If the chords are written like G/C/G then it could designate faster chord changes or trying to imply some sort of rhythm. It's hard to tell though. What song are you looking at?

Blisters_left
02-28-2011, 08:17 AM
Hello savethecheerleader,

thanks for your advice.
It's written exactly like I wrote it (G/C/G) and it's in the end of the third chorus of "Hey Soulsister" by Train.
The chords are notated above the word "today"...
And I can't figure out how to play that piece, because afterwards there's the point where the fourth chorus begins with F....
Maybe there's a mistake in the chord notation, because if I leave the last G out it sounds okay - not perfect, but not so odd as if I squeeze another G in there...
Maybe I just leave that G out and declare it as new interpretation *lol*.

Has someone else another idea maybe ?

Thanks a lot
B_L

OldePhart
02-28-2011, 01:12 PM
Hello savethecheerleader,

thanks for your advice.
It's written exactly like I wrote it (G/C/G) and it's in the end of the third chorus of "Hey Soulsister" by Train.
The chords are notated above the word "today"...
And I can't figure out how to play that piece, because afterwards there's the point where the fourth chorus begins with F....
Maybe there's a mistake in the chord notation, because if I leave the last G out it sounds okay - not perfect, but not so odd as if I squeeze another G in there...
Maybe I just leave that G out and declare it as new interpretation *lol*.

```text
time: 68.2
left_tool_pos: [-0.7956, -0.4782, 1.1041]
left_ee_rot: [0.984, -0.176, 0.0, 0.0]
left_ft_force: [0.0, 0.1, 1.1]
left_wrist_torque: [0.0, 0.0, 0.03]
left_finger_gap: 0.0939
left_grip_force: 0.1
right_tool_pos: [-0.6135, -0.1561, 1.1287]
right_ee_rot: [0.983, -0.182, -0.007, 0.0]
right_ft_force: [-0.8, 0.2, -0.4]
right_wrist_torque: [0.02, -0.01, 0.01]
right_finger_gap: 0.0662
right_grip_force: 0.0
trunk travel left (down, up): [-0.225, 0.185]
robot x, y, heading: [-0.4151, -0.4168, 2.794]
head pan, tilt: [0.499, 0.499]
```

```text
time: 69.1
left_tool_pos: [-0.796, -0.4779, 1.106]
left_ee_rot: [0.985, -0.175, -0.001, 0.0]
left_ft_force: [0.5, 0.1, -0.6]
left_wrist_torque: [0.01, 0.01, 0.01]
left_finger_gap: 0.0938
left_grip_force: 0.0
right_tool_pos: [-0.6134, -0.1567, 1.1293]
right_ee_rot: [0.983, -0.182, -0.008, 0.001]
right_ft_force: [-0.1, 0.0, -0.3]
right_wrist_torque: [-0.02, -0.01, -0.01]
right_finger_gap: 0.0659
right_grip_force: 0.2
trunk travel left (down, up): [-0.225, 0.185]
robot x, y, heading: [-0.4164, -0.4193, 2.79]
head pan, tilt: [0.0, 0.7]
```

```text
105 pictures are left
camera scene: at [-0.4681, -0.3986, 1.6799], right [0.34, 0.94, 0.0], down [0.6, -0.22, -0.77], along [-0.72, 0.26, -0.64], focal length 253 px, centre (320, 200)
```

Has someone else another idea maybe ?

Thanks a lot
B_L

A I-IV-I (G-C-G in the key of G) is a fairly common chord progression often found at the end of phrases. You see this a lot in hyms and british-isles derived music, especially. It is sometimes played as a triplet, other times as the last three beats of a measure (beat G, beat C, beat G). And, when you've been playing a while, it's really not difficult to change between C and G on each beat on either uke or guitar.